_JOB 1_. I need one stretch of the passage to read verbatim, from "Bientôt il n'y" to "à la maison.".
_JOB 2_. Please continue the passage to read.

_PASSAGE TO READ_.
****************

C'était une rue étroite, très populeuse, mais sans trop de circulation. Lorsqu'un autobus ou une auto passait, il fallait se ranger tout au bord, presque dans le ruisseau. Il y avait quelques boutiques très petites, et un petit temple sans portes. Ce temple était exceptionnellement propre, et il y avait là quelques personnes du voisinage. Sur le pas de la porte de l'une des boutiques un jeune garçon était assis par terre et faisait des guirlandes et des petits bouquets de fleurs ; il devait avoir douze ou quatorze ans.

Le fil était dans un petit vase rempli d'eau, et, devant lui, en petits tas sur une étoffe humide, il y avait des jasmins, quelques roses, des soucis et d'autres fleurs. Tenant le fil dans une main, il prenait de l'autre un assortiment de fleurs et, d'un geste adroit, les attachait avec le fil et le bouquet était prêt. Il ne prêtait pas attention à ce que faisaient ses mains ; il regardait les gens qui passaient en souriant lorsqu'il apercevait quelqu'un de connaissance, reprenait un fil et un bouquet et pensait de nouveau à autre chose. Puis un autre garçon vint le rejoindre et ils se mirent à bavarder et à rire, mais ses mains continuaient leur travail.


Bientôt il n'y eut plus qu'un gros tas de bouquets devant lui, mais il était encore trop tôt pour aller les vendre. Le garçon s'arrêta, se leva et s'éloigna, pour revenir bientôt avec un autre garçon plus petit que lui, son frère peut-être. Puis il reprit son travail amusant avec la même rapidité et la même insouciance. Puis des gens s'approchèrent pour acheter des bouquets ; ce devaient être des clients habituels, car il y avait un échange de sourires et de paroles. Pendant plus d'une heure il ne quitta pas sa place. Le parfum de toutes ses fleurs flottait dans l'air, et nous échangeâmes un sourire. La route menait à un sentier, et le sentier à la maison.

****************

_DATA BLOCK_.
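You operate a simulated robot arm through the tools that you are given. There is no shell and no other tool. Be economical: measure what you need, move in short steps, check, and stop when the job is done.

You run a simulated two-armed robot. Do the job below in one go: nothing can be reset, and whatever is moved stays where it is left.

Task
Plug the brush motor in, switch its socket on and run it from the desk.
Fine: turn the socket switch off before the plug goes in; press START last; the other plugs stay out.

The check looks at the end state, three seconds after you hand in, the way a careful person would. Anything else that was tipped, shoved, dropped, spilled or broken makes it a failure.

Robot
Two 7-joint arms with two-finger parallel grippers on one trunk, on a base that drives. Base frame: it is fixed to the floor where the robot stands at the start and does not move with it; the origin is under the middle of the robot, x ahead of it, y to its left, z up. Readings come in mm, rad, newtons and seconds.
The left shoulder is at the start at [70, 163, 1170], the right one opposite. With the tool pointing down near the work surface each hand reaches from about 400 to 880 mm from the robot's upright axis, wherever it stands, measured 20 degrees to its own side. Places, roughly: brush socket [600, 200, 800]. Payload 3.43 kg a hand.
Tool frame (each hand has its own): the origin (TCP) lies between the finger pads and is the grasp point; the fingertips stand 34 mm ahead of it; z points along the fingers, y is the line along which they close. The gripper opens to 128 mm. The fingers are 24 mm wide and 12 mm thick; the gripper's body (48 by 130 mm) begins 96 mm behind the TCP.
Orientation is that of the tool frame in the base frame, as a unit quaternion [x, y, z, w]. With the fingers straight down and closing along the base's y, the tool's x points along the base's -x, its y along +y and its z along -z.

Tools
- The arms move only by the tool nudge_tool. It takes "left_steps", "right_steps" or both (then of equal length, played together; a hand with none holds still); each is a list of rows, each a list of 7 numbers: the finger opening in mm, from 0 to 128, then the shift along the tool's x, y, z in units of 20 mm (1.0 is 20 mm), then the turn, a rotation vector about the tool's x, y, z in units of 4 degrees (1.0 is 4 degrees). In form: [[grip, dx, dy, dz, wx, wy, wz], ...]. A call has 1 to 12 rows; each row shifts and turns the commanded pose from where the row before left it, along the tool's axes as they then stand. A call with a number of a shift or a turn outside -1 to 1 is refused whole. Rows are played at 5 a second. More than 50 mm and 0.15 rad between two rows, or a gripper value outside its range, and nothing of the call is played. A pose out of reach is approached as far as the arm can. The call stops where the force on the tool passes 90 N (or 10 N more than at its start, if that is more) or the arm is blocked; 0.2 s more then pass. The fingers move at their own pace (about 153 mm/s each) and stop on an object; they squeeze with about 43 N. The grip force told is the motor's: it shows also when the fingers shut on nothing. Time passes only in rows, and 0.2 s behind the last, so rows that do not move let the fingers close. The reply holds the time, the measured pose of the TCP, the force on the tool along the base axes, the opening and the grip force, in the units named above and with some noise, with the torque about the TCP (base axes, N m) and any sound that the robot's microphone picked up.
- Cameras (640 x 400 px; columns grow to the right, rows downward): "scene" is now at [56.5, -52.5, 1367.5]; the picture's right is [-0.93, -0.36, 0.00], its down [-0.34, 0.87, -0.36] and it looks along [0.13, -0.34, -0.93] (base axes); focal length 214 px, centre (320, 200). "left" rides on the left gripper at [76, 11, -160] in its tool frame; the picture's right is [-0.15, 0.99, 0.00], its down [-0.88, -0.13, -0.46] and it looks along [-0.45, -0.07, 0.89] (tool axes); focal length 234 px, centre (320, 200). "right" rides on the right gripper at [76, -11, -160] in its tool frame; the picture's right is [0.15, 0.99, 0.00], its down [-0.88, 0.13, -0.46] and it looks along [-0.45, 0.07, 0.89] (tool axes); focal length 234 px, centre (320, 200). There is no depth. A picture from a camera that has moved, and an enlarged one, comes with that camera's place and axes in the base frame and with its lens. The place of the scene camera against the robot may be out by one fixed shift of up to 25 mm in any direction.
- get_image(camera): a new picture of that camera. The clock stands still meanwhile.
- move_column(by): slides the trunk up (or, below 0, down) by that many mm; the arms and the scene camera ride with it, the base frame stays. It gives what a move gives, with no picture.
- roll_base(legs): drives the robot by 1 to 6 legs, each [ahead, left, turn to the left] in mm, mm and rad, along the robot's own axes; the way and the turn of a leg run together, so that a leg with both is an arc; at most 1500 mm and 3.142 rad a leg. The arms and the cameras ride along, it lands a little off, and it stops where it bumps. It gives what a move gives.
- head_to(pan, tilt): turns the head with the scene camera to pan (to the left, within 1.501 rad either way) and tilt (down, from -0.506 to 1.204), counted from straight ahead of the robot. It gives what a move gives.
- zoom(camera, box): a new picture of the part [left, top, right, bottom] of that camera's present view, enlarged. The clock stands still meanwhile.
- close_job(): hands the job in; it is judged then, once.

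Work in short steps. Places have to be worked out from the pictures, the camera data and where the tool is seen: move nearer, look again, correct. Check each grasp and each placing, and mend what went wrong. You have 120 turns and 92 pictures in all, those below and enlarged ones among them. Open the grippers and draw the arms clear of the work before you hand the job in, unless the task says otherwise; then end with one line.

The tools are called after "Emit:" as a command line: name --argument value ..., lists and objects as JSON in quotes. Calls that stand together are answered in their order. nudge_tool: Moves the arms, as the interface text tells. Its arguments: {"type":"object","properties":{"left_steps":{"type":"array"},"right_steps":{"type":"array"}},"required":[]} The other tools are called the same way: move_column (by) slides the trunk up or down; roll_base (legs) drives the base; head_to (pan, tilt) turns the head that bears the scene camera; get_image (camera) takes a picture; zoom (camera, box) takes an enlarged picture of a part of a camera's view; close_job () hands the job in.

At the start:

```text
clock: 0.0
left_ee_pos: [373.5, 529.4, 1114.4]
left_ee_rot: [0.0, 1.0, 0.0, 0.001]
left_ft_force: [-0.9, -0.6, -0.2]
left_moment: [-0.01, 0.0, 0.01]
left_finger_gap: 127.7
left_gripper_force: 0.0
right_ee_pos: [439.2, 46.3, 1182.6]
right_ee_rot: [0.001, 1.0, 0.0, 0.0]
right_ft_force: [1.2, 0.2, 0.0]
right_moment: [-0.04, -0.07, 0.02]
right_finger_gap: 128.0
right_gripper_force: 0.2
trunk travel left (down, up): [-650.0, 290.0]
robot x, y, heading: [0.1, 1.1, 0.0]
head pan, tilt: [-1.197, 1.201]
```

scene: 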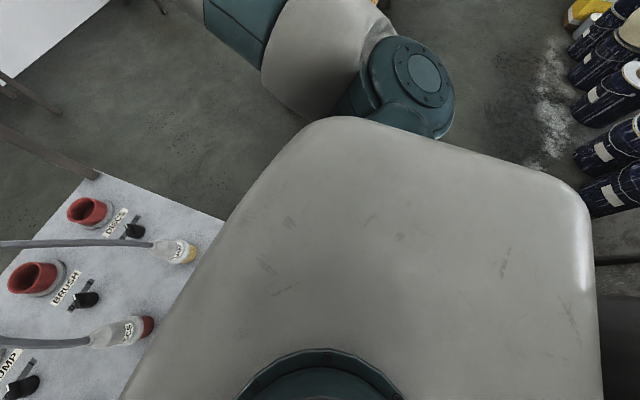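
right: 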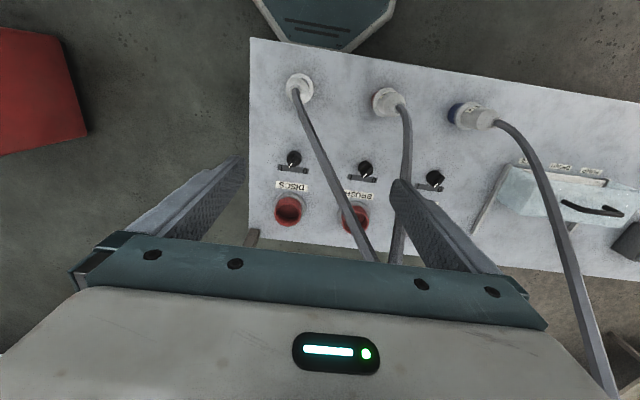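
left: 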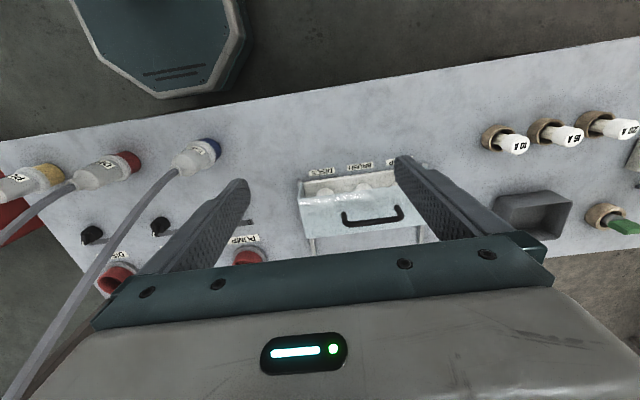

****************

_WRITTEN ANSWER 1_.
Bientôt il n'y eut plus qu'un gros tas de bouquets devant lui, mais il était encore trop tôt pour aller les vendre. Le garçon s'arrêta, se leva et s'éloigna, pour revenir bientôt avec un autre garçon plus petit que lui, son frère peut-être. Puis il reprit son travail amusant avec la même rapidité et la même insouciance. Puis des gens s'approchèrent pour acheter des bouquets ; ce devaient être des clients habituels, car il y avait un échange de sourires et de paroles. Pendant plus d'une heure il ne quitta pas sa place. Le parfum de toutes ses fleurs flottait dans l'air, et nous échangeâmes un sourire. La route menait à un sentier, et le sentier à la maison.

_WRITTEN ANSWER 2_.
Comme nous sommes attachés au passé! Mais nous ne sommes pas attachés au passé: nous sommes le passé. Et quelle chose compliquée que le passé, succession de couches de souvenirs non assimilés, tristes et plaisants ! Il nous poursuit nuit et jour, avec de temps en temps une trouée par où pénètre une vive lumière. Le passé est semblable à une ombre qui rend toutes choses tristes, grises et pesantes ; dans cette ombre le présent perd sa clarté, sa fraîcheur, et demain est la continuation de cette ombre.


Le passé, le présent et le futur sont liés ensemble par le fil de la mémoire ; tout le bouquet est mémoire, avec un peu de parfum. La pensée va du présent au futur et revient de nouveau en arrière ; telle une bête attachée à un pieu et qui se débat sans succès, elle s'agite à l'intérieur de son cercle, large ou étroit, mais elle ne peut jamais échapper à son ombre. Ce mouvement c'est l'esprit accaparé par le passé, le présent et le futur. L'esprit est l'occupation. Si l'esprit n'est pas occupé, il cesse d'exister ; son occupation est son existence. Qu'il s'occupe d'insulte ou de flatterie, de Dieu ou de boisson, de vertu ou de passion, de travail ou d'expression, cela revient au même ; c'est toujours de l'occupation, de l'agitation, des problèmes. S'occuper de quelque chose, que ce soit de mobilier ou de Dieu, est un état de petitesse, de médiocrité, un manque de profondeur.


L'occupation donne à l'esprit un sentiment d'activité, le sentiment de vivre. C'est pour cela que l'esprit accumule ou renonce ; il se maintient grâce à l'occupation. L'esprit a besoin de faire quelque chose. Ce qui l'occupe importe peu, l'important est qu'il soit occupé, et les meilleures occupations sont celles qui ont une portée sociale. Il est de la nature même de l'esprit d'être occupé à quelque chose, et son activité vient de là. S'occuper de Dieu, de l'État ou d'acquérir des connaissances est le fait d'un esprit petit, médiocre, sans profondeur. L'occupation implique la limitation, et le Dieu de l'esprit est un dieu petit et médiocre, si haut qu'on le place. Sans occupation, l'esprit n'est pas ; et la peur de ne pas être pousse l'esprit à l'agitation et à l'activité. Cette agitation a les apparences de la vie, mais ce n'est pas la vie ; elle conduit toujours à la mort - une mort qui est la même activité sous une autre forme.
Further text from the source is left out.